### SELECTION
+===+
1. Abstract
In the wake of digitization initiatives, we find a wide range of phenomena in historical fields of study translated into complex, event-based data. From large-scale accounts on collective developments (such as cultural histories, art-historical movements, or socio-technical translation processes) to individual biographies of actors and objects - datafication initiatives frequently utilize event-based data formats to model complex topics as constellations of historical data points. Aside from time stamps, these data points then often are defined by further attributes, which provide their geographic, categorical, or relational specifics. The availability of such complex datasets opens new opportunities for DH research and teaching, but also for the public communication of humanities topics, and for open science endeavors.
However, when engaging in the visual analysis and communication of complex historical data, scholarly or public audiences rarely get to see their multidimensional richness. Commonly, visualization tools require analysts to selectively ‘cut’ into the complexity of the data to highlight and project particular aspects, while neglecting other facets and data dimensions. While coordinated multiple views allow us to establish plurality of perspectives side by side (Dörk et al., 2018; Roberts et al., 2019), they come with a variety of downsides on their own, including the splitting of users’ attention, and a significant amount of visual complexity (Baldonado et al., 2000; Windhager et al., 2018a). Figuratively speaking, multiple views allow us to grasp, see, and sample vital parts of the proverbial elephant, while hindering us to see the whole, dynamic organism in its particular context. If we want to overcome this state of affairs, we have to (re)connect and (re)assemble the partial impressions from multiple views for ourselves, which turns out to be a demanding cognitive task (Windhager et al., 2018a).
To provide a more integrated approach to the analysis of event-based data, we introduce the PolyCube visualization framework. As a web-based visualization system, it draws together multiple perspectives to convey a bigger picture for complex, time-oriented data, and to support synoptic exploration of the data, as well as navigation between specific perspectives for expert and casual users alike. The system provides:
- multiple spatialized (i.e. geographic and non-geographic) overview perspectives
(including a map-based, a set-based, and a network-based view), - multiple perspectives on the temporal data dimension (including space-time cube
representation, juxtaposition, animation and superimposition views) - close-up access to single events or objects on demand, together with
- animated canvas transitions, supporting the switching between various views.
+===+
### JOB 1
I need one stretch of the selection verbatim, from "To provide a" to "between various views.".
### JOB 2
Supply the part of the selection that comes after its last sentence.
+===+
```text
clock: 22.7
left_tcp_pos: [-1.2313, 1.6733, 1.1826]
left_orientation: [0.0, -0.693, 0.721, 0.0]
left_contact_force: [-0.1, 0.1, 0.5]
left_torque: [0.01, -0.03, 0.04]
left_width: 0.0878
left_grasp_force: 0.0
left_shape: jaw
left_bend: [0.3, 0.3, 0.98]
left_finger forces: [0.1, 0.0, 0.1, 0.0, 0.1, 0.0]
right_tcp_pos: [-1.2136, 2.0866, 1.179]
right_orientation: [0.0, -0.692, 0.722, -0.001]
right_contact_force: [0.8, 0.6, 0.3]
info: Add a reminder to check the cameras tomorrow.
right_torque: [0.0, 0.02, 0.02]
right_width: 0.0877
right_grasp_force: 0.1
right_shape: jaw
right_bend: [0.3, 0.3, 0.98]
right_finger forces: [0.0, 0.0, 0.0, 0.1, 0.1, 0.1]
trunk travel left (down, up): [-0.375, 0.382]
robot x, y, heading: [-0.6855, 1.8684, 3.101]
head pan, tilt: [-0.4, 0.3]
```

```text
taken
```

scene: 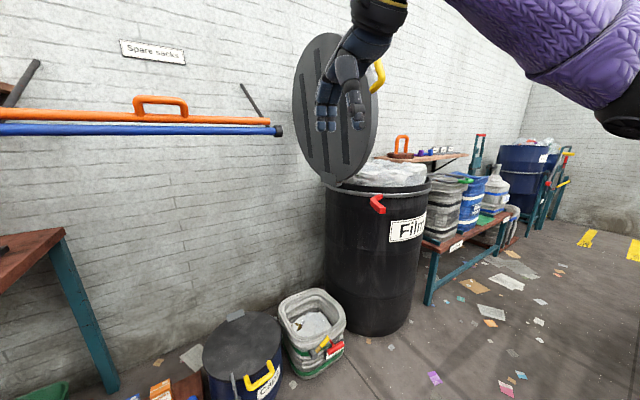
+===+
### EXERCISE ANSWER 1
To provide a more integrated approach to the analysis of event-based data, we introduce the PolyCube visualization framework. As a web-based visualization system, it draws together multiple perspectives to convey a bigger picture for complex, time-oriented data, and to support synoptic exploration of the data, as well as navigation between specific perspectives for expert and casual users alike. The system provides:
- multiple spatialized (i.e. geographic and non-geographic) overview perspectives
(including a map-based, a set-based, and a network-based view), - multiple perspectives on the temporal data dimension (including space-time cube
representation, juxtaposition, animation and superimposition views) - close-up access to single events or objects on demand, together with
- animated canvas transitions, supporting the switching between various views.

### EXERCISE ANSWER 2
To demonstrate the analytical options of this system, we turn to the field of cultural heritage studies, and showcase the visual analysis of two cultural heritage collections (Windhager et al., 2020), including the Charles W. Cushman photography collection (Indiana University, 2007), and a corpus of influential movies, based on cinematic references (Spitz & Horvat, 2014). Objects of cultural collections are frequently connected to multiple metadata entries (such as time of origin, place of origin, class of object), or to various types of relations between objects. The PolyCube system allows for the synoptic visual analysis of these data dimension - starting from a setup of multiple coordinated space-time cubes (Fig. 1) and enabling the seamless transition to three alternative perspectives on the historical or temporal data dimension (Fig. 2).
Figure 1: Three parallel views of the PolyCube system, providing a map-based, a set-based and a network-based visualization perspective (from left to right), together with a close-up view on a selected photograph.
Figure 2: Three alternative views on temporal collection development, including a color-coded superimposition view (a), an animated view (b), and a juxtaposition or data comic perspective (c).
As for a general outlook, we sketch out the morphologies of a variety of further humanities topics and subject matters, which can benefit from multi-spatiotemporal representations, and for which adaptations of the PolyCube framework are under development. Transcending the point-like characteristics of cultural collection data (Fig. 3, left), actor and object biographies appear as a relevant analytical topic area. Polycubistic visualizations of traces and trajectories thus can make the movements of historical entities visually accessible in geographic, categorical and relational space-times (Mayr et al., 2020, Windhager et al., 2018b).
Figure 3: Outlook on a spectrum of data-driven morphologies, using space-time cube projections to make a variety of historical and conceptual phenomena visually accessible for research, teaching and public communication.
By connecting and contextualizing these basic morphological elements, data on the trajectories of political territories, on manifold actor networks, on innovation, translation and modernization processes can be remediated and rendered visible within the polycubistic framework. By creating appropriate line-ups of cubistic representations for each topic, combinatorial “meta-shapes” can appear for scholarly or public audiences, which offer bigger historical pictures for a whole spectrum of analytical or pedagogical scenarios, and around which traditional narrative accounts and argumentations can be organized. Thus we consider the suggested design to also provide one possible strategy to (re)construct and (re)assemble the shapes of elephants, hyperobjects, and miscellaneous matters of concern, which otherwise remain hidden between and behind the early stage technologies of contemporary visualization and information design (Latour, 2008).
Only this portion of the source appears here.